## Selected excerpt:
* begin *
Récits des TVL

VOLTIGEUR 2005-04-02

Certains me l'ont déjà dit : je vois les choses d'une façon bizarre parfois. C'est vrai. J'ai parfois l'impression de voir le monde à l'envers, et je ne sais pas très bien d'où vient cette tendance au chavirage.

Comme tout remonte à l'enfance, je dois évoquer la balançoire dans la bergerie. A force de monter de plus en plus haut, j'avais la tête à l'envers, mais c'était plus pour faire voler les jupes des filles que pour repenser le monde. Il est possible qu'un ou deux neurones soient restés coincés, et que dès lors, le fonctionnement du cerveau ait été affecté. Les jeux du cirque sont dangereux pour les jeunes hommes sur leur trapèze volant.

Plus tard, je suis devenu un homme jeune, avec de la barbe au menton et un mentor ordinateur qui m'a appris les quelques finesses maximum des navigations intermédiaires sur écrans à pixels. Je m'amusais à faire pivoter les photos à 180 degrés, et dans la sécurité de mon fauteuil cuir inclinable, je pouvais à loisir contempler le paysage la tête en bas, mais l'estomac à l'endroit, ce qui, dans l'ensemble, m'a toujours paru beaucoup plus confortable.
* end *
## Work instructions:
A) Extract from the selected excerpt the words running from "Certains me l'ont" to "leur trapèze volant.".
B) Extend the selected excerpt, starting right after its last sentence.

## Data lines:
* begin *
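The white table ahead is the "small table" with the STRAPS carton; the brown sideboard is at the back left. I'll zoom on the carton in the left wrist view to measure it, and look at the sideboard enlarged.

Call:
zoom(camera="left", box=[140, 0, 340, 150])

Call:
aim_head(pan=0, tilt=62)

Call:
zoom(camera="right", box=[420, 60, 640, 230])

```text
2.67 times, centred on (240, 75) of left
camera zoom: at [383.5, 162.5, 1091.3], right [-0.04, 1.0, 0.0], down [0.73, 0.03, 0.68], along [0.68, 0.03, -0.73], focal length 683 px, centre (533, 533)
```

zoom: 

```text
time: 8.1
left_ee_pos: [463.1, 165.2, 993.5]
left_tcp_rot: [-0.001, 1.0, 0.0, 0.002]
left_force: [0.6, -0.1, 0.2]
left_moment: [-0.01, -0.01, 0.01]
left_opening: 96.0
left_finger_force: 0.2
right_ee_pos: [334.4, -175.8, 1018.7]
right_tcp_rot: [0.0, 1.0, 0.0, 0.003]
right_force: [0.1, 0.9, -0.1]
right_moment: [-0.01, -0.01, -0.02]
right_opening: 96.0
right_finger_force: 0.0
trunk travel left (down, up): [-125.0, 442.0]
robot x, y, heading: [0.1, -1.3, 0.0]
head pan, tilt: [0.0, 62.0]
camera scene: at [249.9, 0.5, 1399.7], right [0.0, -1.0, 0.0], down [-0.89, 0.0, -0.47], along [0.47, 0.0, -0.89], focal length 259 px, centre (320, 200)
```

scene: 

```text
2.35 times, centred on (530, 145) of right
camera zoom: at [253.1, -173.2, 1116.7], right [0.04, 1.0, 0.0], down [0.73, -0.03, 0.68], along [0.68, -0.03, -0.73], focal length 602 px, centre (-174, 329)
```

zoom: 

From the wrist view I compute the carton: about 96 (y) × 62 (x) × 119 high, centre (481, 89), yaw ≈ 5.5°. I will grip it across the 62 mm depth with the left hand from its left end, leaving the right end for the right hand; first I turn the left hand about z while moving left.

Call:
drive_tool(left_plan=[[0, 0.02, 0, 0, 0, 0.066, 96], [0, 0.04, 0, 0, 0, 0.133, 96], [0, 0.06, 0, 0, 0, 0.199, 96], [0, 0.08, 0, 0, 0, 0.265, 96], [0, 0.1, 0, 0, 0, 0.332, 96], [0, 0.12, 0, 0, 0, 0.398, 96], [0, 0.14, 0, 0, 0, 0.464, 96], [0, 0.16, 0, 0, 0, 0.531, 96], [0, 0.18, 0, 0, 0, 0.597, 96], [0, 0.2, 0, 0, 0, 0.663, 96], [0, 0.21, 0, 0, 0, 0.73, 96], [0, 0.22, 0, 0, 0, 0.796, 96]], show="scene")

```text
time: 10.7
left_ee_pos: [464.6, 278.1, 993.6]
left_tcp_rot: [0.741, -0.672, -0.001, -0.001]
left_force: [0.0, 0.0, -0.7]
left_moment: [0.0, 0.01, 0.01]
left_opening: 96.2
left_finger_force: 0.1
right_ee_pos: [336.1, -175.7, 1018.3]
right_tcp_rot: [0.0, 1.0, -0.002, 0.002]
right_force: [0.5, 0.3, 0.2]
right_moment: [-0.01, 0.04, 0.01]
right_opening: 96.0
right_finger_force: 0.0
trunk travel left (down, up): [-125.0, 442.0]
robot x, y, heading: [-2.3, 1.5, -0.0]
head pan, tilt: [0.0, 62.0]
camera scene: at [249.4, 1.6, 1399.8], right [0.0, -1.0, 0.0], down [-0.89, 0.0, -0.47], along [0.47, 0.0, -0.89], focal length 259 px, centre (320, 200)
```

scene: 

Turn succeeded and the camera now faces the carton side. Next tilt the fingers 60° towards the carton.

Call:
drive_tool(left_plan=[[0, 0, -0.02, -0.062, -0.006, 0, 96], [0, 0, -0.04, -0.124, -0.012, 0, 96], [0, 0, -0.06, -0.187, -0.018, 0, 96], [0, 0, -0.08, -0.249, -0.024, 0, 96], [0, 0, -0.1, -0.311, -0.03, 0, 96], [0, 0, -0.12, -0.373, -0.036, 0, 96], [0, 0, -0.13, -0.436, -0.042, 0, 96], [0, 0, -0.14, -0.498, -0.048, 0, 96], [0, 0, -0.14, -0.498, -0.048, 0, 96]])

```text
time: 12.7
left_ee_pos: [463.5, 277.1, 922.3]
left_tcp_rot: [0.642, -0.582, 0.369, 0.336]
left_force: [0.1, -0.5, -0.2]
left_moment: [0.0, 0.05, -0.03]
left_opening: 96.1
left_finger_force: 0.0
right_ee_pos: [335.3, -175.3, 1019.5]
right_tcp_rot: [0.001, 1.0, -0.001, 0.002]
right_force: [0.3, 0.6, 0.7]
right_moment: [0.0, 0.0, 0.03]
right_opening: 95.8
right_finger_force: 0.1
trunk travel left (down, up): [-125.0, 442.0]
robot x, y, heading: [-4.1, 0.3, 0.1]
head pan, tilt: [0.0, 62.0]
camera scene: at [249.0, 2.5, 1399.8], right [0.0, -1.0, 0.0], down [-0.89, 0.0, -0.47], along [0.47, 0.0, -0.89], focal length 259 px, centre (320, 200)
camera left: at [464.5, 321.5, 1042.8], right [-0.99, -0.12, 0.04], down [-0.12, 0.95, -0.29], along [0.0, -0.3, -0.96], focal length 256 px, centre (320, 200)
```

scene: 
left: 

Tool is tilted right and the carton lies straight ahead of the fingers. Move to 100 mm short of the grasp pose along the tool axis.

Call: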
* end *
## Answers for this exercise:
A)
Certains me l'ont déjà dit : je vois les choses d'une façon bizarre parfois. C'est vrai. J'ai parfois l'impression de voir le monde à l'envers, et je ne sais pas très bien d'où vient cette tendance au chavirage.

Comme tout remonte à l'enfance, je dois évoquer la balançoire dans la bergerie. A force de monter de plus en plus haut, j'avais la tête à l'envers, mais c'était plus pour faire voler les jupes des filles que pour repenser le monde. Il est possible qu'un ou deux neurones soient restés coincés, et que dès lors, le fonctionnement du cerveau ait été affecté. Les jeux du cirque sont dangereux pour les jeunes hommes sur leur trapèze volant.

B)
J'ai vu les acrobaties aériennes des corbeaux, des chocards et des rapaces, mais je sais bien que je ne suis pas fait de ce bois là. Mes os sont trop lourds et j'ai la ceinture abdominale d'un cheminot moyen, voire d'un boulanger pâtissier (la brioche touche la baguette, c'est le cheminot qui le dit). J'ai toujours eu du respect pour la distance qui sépare la contemplation de l'action, et je préfère les grandes arabesques élégantes aux manoeuvres brusques qui défient les lois de la physique élémentaire : en physique, j'en suis resté à un niveau quasi primaire. L'essentiel est d'être en l'air, le plus tard en terre.

Aurais-je trop regardé le monde à l'envers ? Dans ma phase terminale, j'ai fait un vrai looping en planeur, en simple passager, sans pour autant me sentir pousser des ailes. On s'inquiète pour l'estomac, mais c'est le cerveau qui trinque. Depuis, j'ai l'impression de marcher au plafond, de temps en temps . C'est gênant pour passer l'aspirateur, mais c'est une position qui ouvre de nouvelles perspectives. La réalité banale et quotidienne devient un miracle permanent, avec tous ces objets qui sont comme collés au plafond. Imaginons un peu ce que ce pauvre Newton aurait manqué s'il avait été victime de ce syndrome inverse. Un bon point pour les chauve souris qui se retrouvent à l'endroit.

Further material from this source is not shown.